Angst vor zivilen Opfern

Ablehnung für die Intervention der USA kommt dagegen von der Opposition im Bundestag. "Die Luftangriffe der USA sind in der jetzigen Situation nicht der richtige Weg. Dabei drohen auch unschuldige Zivilisten zu sterben", erklärte die Abgeordnete Ulla Jelpke von der Linksfraktion. Diese Einschätzung teilt auch Maria Haarmann. Die Nahost-Expertin der katholischen Hilfsorganisation Misereor befürchtet, dass sich die Terroristen der IS in bewohnten Gebieten unter die Bevölkerung mischen werden. Deshalb sollten erst einmal alle anderen Mittel ausgeschöpft werden.

Welche Maßnahmen noch unternommen werden könnten, ist allerdings die große Frage in diesem schwierigen Konflikt. Der Vorsitzende der Kommission Weltkirche der Deutschen Bischofskonferenz, Erzbischof Ludwig Schick, forderte die internationale Gemeinschaft und vor allem die EU dazu auf, Druck auf Länder auszuüben, welche die IS mit Waffen und Geld unterstützen. Und auch die finanziellen Hilfen durch Privatpersonen aus Europa müssten gestoppt werden. "Das Ziel muss sein, die direkte oder indirekte Unterstützung für die Gruppe aus Deutschland und anderen europäischen Ländern wirksam zu unterbinden", erklärte der stellvertretende Präsident des Europäischen Parlaments, Alexander Graf Lambsdorff (FDP).

Appell zur Aufnahme von Flüchtlingen

Omid Nouripour setzt dagegen auf eine innerstaatliche Lösung des Konflikts. Der außenpolitische Sprecher der Grünen forderte den umstrittenen irakischen Regierungschef Nuri al-Maliki auf, nicht länger auf seiner Wiederwahl zu bestehen. Nur eine von allen Bevölkerungsgruppen akzeptierte neue Regierung könne erfolgreich gegen die IS vorgehen, erklärte er.
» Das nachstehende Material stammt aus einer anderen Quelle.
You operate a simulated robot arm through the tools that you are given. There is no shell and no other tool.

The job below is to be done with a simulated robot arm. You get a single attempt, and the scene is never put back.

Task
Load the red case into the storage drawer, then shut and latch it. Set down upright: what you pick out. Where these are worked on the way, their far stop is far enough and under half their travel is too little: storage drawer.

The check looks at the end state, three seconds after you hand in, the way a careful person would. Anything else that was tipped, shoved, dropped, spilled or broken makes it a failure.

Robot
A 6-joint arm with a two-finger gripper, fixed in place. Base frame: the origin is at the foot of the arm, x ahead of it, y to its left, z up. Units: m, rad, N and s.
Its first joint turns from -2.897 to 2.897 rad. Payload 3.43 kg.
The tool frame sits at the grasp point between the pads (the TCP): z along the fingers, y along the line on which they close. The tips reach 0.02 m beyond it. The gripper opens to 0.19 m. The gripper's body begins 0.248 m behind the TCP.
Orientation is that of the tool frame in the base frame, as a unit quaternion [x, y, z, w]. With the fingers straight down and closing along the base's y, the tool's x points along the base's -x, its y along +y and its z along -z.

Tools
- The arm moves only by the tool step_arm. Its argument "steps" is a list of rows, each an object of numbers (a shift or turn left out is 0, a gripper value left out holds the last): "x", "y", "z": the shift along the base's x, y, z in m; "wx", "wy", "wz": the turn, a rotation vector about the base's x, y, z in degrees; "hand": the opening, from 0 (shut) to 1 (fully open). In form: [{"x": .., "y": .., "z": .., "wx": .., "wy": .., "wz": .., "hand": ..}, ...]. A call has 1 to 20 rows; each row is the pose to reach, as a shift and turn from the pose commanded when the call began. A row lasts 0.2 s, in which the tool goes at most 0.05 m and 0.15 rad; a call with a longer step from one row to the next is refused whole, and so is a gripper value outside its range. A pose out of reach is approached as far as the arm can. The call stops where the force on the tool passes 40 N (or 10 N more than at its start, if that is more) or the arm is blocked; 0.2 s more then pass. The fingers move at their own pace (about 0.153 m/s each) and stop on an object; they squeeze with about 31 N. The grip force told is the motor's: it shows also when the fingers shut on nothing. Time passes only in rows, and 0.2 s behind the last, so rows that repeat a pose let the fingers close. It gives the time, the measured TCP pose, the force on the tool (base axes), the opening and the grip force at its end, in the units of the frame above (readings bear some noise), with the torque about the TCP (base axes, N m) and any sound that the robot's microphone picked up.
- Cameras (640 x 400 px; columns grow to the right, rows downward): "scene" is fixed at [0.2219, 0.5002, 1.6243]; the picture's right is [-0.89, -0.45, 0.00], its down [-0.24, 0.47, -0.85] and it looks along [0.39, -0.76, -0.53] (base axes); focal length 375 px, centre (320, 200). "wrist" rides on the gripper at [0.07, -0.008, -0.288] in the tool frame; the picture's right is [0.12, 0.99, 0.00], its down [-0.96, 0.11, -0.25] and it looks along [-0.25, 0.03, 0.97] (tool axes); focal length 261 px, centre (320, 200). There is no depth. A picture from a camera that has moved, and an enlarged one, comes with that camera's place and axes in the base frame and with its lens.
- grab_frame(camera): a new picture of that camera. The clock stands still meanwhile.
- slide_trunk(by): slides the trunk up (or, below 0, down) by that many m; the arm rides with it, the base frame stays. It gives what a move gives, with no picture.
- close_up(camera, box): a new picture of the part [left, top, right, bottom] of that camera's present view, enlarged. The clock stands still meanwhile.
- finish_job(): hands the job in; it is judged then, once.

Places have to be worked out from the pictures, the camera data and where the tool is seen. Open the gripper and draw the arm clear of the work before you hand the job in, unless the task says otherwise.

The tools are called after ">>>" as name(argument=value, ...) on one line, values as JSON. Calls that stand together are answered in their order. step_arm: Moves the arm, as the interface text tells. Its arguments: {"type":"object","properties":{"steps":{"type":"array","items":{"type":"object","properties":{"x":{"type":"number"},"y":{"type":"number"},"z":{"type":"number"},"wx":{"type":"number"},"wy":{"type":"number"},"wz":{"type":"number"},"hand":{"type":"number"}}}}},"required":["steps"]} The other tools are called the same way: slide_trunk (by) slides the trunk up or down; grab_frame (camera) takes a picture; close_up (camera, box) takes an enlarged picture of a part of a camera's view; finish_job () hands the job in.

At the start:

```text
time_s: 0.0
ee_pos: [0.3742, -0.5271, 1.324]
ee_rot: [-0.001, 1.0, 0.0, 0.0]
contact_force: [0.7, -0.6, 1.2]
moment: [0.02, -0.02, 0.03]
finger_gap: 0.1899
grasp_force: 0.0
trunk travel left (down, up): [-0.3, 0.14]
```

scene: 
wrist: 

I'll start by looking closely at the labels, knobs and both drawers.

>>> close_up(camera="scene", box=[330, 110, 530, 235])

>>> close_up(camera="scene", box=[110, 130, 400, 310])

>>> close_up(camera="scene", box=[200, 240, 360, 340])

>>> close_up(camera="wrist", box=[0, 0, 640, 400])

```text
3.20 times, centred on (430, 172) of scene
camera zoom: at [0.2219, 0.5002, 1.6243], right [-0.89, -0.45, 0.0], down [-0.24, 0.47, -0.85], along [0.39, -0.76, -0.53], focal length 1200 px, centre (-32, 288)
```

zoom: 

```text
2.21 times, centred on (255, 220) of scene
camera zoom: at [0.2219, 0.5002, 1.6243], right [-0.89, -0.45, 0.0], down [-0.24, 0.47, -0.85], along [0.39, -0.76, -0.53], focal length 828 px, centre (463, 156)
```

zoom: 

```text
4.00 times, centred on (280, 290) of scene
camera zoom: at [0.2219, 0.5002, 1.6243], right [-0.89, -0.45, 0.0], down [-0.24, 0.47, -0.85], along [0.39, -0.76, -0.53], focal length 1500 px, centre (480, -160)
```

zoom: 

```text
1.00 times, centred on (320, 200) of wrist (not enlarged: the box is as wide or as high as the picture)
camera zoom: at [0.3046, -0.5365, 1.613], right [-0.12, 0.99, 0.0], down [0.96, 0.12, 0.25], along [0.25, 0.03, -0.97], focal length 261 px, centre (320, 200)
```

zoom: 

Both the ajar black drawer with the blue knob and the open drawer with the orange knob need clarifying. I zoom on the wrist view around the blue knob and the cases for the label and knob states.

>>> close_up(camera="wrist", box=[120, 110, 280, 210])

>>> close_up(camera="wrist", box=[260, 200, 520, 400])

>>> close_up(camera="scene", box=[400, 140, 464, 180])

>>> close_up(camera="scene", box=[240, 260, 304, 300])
Unterschiedliche Meinungen gibt es auch zur Frage, wie man auf die Vertreibung der vielen tausend Jesiden und Christen in der Region reagieren sollte. Die Bundesregierung stellte 2,9 Millionen Euro für die Bewältigung des Flüchtlingsdramas zur Verfügung. Weitere Hilfen seien möglich. Zu einer möglichen Aufnahme von Flüchtlingen aus dem Krisengebiet wollte sie sich allerdings nicht äußern.

Die thüringische Ministerpräsidentin Christine Lieberknecht (CDU) warb hingegen im DW-Interview dafür, mehr Christen aus dem Irak in Deutschland aufzunehmen. Unterstützung bekam sie dabei von Katrin Göring-Eckardt. Die Fraktionsvorsitzende der Grünen sprach sich ebenfalls für die Aufnahme vertriebener Iraker aus, lehnte aber eine Unterscheidung zwischen Christen und Nicht-Christen ab. Nach Angaben der Vereinten Nationen haben die Angriffe der Dschihadisten in der Provinz Ninive eine Massenflucht von etwa 200.000 Menschen ausgelöst.